湿っていく薪と梅雨の雨を写実的に表現していて、面白い一句です。
写実的ながら、梅雨のわずらわしさを感じさせます。
さみだれや 大河を前に 家二軒(与謝蕪村)
画家・俳人の与謝蕪村(よさぶそん)が詠んだ句です。五月雨時に、雨が降り続けて増水している川と、寄る辺なく立っている二軒の家を対比しています。「大変な五月雨よ。水かさました川の前に家がぽつんと二軒立っている。」という意味です。増水した川に家が飲まれてしまわないか不安な様子が想像させられます。

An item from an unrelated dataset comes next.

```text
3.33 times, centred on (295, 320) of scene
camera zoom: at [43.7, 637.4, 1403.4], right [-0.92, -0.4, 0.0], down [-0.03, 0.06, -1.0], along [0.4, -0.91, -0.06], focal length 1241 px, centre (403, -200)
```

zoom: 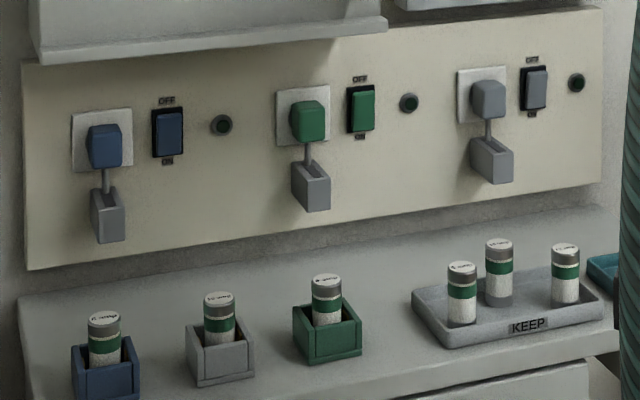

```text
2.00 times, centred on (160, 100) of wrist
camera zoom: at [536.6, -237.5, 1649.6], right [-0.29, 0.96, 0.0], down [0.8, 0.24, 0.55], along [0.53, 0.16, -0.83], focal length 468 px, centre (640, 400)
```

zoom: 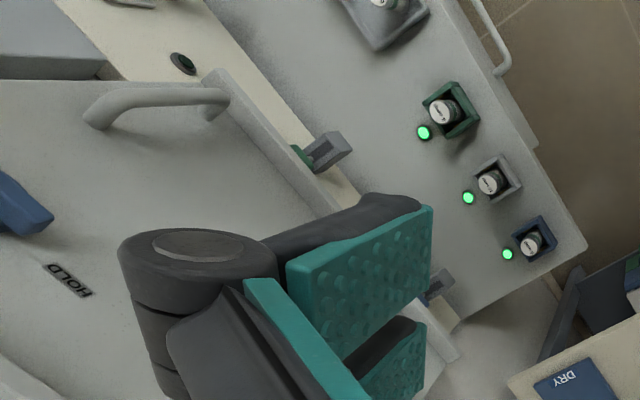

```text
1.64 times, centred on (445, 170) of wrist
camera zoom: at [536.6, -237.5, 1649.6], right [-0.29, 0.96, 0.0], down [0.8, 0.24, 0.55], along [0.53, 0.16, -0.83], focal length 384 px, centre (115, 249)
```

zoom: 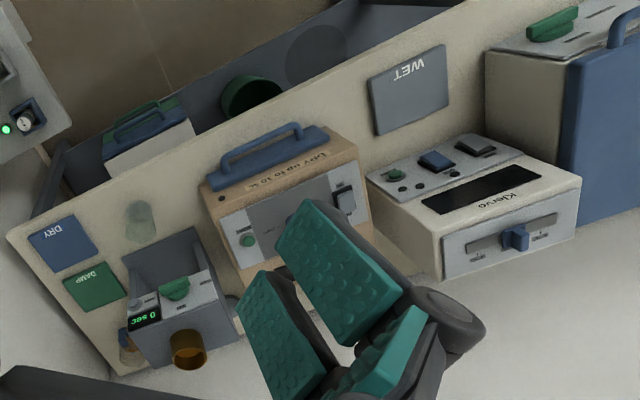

また、立ち尽くしている家と流れる川の静と動の対比が印象的です。
情景が率直に詠まれたストレートな一句です。
橋落ちて 恋中絶えぬ 五月雨(夏目漱石)
文豪・夏目漱石(なつめそうせき)が詠んだ句です。「梅雨の長雨で、逢うことがかなわない日々。橋が落ちたことで終る恋なのか。」という意味になります。五月雨がきっかけで橋が落ちてしまい、橋を渡って会っていた二人が会えなく なってしまいました。梅雨の長雨という情景に加えて、恋仲の二人の心情を詠んでいます。
梅雨時の、しとしとと雨が降りやまない様子が思い浮かぶ 一句です。
夏目漱石は、小説を発表する一方で、多くの俳句を詠んでいます。
五月雨や 上野の山も 見飽きたり(正岡子規)
俳人正岡子規(まさおかしき)の一句です。「降り続く梅雨の中では、上野の山も見飽きてしまった。」と解釈できます。子規はこの句を病床で詠みました。毎日、梅雨のせいで景色が変わることがないことと、病床にあって同じ景色しか見られないことが混ぜ合っています。この句を詠んだ翌年、子規はこの世を去りました。
やりきれない気持ちが込められているように感じさせる句です。
自分の残りの命を儚んで変わらない景色に思いをぶつける様に切なさがあります。
さいごに
五月雨とは旧暦で六月の雨を表します。また、俳句では五月雨は夏を表す季語です。この記事では、五月雨とはどんな言葉なのかを紹介し、実際に五月雨を季語に用いた俳句を紹介しました。どの句も、梅雨の長雨と、長雨がもたらす変化を情景豊かに詠んでいて、趣深い句でした。
五月雨を使った句を鑑賞する際には、薄暗い空から雨が降り続けている様子を思い浮かべるとよいのではないでしょうか?梅雨は過ごし辛い季節ではありますが、俳句のように歌に取り込んで楽しむこともできますね。ぜひ梅雨の季節には梅雨にちなんだ文芸をたしなんでみてはいかがでしょうか?